November 20, 2012


Here is the picture from ultrasound #2. I don't see anything resembling a penis, but I'll take the doctor's word for it.

November 19, 2012

Today, B. had her second ultrasound. She texted as she was leaving the appointment and said that she would email me the photos (which I’ll post tomorrow). She also said that we would probably want to call her after we read her email (but not to worry because it was something exciting).

That was cryptic. Before the email came in, Alberto and I exchanged several texts wondering what she could mean. We basically decided that the doctor had found another baby, crouching in the corner of B.’s womb where he or she had been missed in the prior ultrasound. Although I have said through this entire process that I would be happy to have twins as long as they are healthy, I have settled into the idea that we are only having one baby. I had visions of becoming buried under a giant, overflowing diaper genie.
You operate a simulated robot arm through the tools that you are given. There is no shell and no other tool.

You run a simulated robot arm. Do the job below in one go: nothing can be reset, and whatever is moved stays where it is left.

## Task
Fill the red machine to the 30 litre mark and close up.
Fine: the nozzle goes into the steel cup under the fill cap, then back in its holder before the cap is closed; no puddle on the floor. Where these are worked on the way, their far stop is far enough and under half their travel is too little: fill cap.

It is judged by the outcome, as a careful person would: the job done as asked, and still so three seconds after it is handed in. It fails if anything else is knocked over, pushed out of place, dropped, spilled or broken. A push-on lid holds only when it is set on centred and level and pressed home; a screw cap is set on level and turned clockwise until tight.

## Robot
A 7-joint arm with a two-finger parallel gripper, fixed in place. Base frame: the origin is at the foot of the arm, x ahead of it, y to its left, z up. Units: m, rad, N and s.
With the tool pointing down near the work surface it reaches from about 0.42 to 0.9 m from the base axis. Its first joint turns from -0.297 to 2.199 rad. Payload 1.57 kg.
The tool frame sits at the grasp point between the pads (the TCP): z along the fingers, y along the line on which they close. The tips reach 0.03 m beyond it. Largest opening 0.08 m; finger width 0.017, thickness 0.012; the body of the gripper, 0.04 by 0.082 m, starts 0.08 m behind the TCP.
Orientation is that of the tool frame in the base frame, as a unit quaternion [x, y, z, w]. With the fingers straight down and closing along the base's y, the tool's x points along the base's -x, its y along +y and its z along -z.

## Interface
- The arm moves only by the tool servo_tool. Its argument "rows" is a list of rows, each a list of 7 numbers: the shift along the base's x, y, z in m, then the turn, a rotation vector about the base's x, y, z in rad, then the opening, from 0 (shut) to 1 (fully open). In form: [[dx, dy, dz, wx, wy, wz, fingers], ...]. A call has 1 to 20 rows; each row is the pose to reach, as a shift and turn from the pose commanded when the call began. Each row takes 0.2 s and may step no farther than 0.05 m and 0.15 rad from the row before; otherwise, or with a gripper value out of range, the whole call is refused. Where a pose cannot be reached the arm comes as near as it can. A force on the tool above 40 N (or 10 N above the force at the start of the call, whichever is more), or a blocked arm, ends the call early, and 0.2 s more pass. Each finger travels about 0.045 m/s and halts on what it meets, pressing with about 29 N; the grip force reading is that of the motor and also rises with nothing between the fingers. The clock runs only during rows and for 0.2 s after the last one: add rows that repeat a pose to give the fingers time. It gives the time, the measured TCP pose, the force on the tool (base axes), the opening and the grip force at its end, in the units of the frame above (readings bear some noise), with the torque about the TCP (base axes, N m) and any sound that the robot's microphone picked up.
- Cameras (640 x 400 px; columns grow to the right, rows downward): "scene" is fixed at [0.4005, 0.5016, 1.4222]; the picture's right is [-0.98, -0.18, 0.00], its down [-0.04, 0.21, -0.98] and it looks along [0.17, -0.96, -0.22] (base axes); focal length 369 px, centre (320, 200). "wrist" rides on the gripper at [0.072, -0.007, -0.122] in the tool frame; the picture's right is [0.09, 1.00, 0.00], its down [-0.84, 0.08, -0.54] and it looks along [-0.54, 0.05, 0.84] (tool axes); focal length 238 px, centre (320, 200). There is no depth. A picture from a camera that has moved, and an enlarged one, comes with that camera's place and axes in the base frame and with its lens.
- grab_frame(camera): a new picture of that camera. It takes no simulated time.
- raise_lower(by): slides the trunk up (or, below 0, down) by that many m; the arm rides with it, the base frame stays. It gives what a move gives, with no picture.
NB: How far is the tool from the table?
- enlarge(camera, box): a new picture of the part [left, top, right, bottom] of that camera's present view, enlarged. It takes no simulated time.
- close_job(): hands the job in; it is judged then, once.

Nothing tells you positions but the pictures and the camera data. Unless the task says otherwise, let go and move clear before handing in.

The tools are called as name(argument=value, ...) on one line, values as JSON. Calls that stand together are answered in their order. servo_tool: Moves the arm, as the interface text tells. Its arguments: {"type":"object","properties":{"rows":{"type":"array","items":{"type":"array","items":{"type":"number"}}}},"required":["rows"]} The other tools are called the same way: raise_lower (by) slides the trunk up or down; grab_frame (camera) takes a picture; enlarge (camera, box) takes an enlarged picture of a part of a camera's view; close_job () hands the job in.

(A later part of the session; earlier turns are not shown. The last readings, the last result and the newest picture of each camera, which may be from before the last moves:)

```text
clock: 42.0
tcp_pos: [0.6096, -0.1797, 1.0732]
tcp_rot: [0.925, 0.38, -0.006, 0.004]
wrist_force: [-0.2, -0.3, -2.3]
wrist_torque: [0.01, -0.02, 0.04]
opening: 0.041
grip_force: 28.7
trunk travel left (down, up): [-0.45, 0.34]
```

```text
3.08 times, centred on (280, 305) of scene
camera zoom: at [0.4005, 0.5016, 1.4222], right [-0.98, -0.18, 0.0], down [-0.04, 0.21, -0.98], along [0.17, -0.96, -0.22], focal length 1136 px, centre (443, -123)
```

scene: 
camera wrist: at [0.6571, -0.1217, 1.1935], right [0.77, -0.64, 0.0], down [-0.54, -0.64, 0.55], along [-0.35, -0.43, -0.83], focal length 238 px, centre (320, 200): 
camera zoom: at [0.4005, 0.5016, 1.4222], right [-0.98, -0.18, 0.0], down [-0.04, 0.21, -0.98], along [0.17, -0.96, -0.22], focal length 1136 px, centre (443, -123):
But B.’s email came with an even bigger surprise. Although she is only 10-weeks pregnant, the doctor had a guess as to the sex of the baby. She wanted to know if we wanted to know.

Yes, we want to know. I can appreciate couples who want to be surprised, who will enjoy the months of suspense. We are not those people. A little suspense goes a long way. I can wait until the end of a movie to find out who the murderer is. I can wait until the end of a baseball game to find out who wins (Alberto is bad, even with this). But I don’t think I could ever wait a full nine months to find out whether the nursery will be blue or pink. Plus we need to get working on names now.

So B. told us. We are (probably, maybe, more-than-likely) having a boy. The doctor said she thought she could “see something growing down there” (presumably she means a penis). We are thrilled!

November 15, 2012

I’ve started reading "What to Expect When You’re Expecting". Although the book claims to be for expectant fathers as well, I can’t believe how much of this book is dedicated to caring for and explaining the changes that are happening to one’s nipples. I can’t say that I find this to be overly relevant to my situation.

But it is fascinating, and alarming, to explore the mutations that pregnancy visits upon a woman’s body. It’s like a Victorian horror story, teeming with corporal mortification and oozing with humanity. The chafing, the bloating, the gas, the hair, the varicose veins, the mucus, the nausea, the saliva, the sweat. And I'm not even to the part about the delivery yet!

Don’t get me wrong. It’s a beautiful thing, and I’m not being glib when I say that I would gladly undertake similar alterations if I could carry the baby myself. I know that is a cliché that husbands have said for millennia, safe from having to make good on their claim because of the limitations of science and creation. Perhaps someday “Junior” – not Arnold’s best work – will not only be a travesty of filmmaking, but also a technological reality. Presumably by then my childbearing days will be behind me. But future generations of fathers should be careful what they wish for.